Overall, would you say the administration gets a sort of A, A-, B+ for its foreign policy in the first year of the second term?

Well, I don’t know. I’m teaching a college course this fall up at Bard, and so I’ve discovered that grade-grubbing is something you have to really watch out for; it’s made me more cautious about handing out grades. I think the weakest point in the administration’s foreign policy remains its inability to explain itself both to American and foreign public opinion. [Undersecretary of State for Public Diplomacy] Karen Hughes’ trip to the Middle East doesn’t seem to have been a success. I have to say, having tried to do some of that work myself, I appreciate the difficulty she was under. This is not an easy thing to do. We have a long way to go, there.

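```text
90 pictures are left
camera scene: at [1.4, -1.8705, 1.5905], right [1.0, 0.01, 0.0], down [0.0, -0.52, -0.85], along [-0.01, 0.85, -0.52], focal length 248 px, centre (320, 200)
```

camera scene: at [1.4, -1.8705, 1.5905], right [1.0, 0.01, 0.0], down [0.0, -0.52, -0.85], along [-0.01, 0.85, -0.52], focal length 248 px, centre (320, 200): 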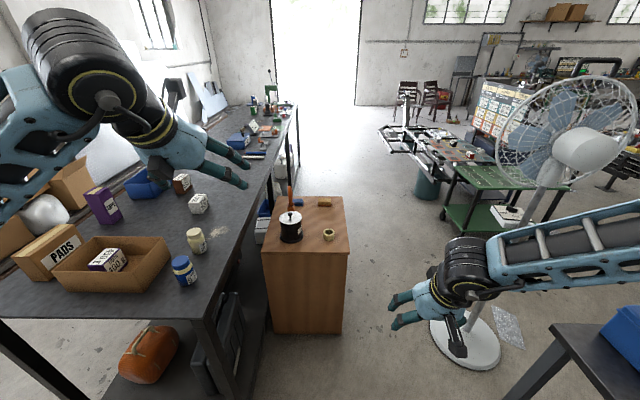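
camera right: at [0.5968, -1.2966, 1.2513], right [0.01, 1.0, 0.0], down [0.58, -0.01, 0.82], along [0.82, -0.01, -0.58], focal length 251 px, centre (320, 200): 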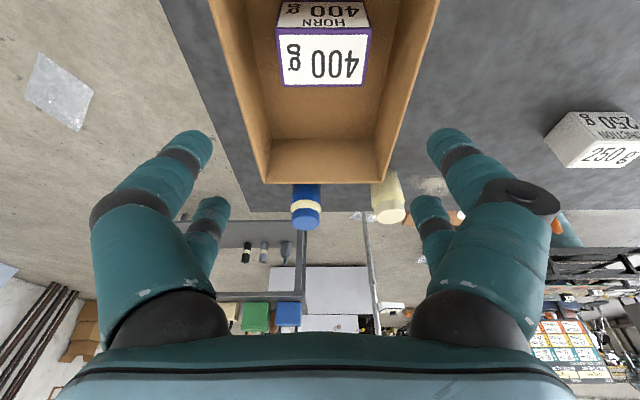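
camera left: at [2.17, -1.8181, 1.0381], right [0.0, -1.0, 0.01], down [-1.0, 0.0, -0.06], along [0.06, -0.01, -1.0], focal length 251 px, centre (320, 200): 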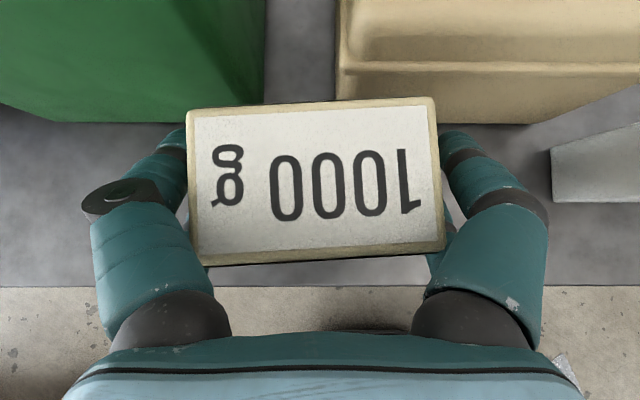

So come on, give me some grades.

You know, I have to break it down. I give them a “C-“ on presentation—that is to say, explaining themselves. I would have flunked them six months ago; they’re improving there. I give them an “A” inAsia. I give them a “C” inEurope, a “B-“ in Africa, “B+” in the Middle East.

Including Iraq?

Iraq, I’m still giving them an incomplete. Latin America, they have not managed the situation well, I think, a “C” there. But if you kind of weigh all of these for importance, I think Asia, long term, is the biggest set of issues that America has to face. So, I have to say that by making that their diplomatic priority and making that the place, other than the short-term issues in the Middle East, this reorientation, in historic terms, this reorientation of American foreign policy in the light of the new realities of Asia, is an enduring achievement and is something I think that we really needed to do.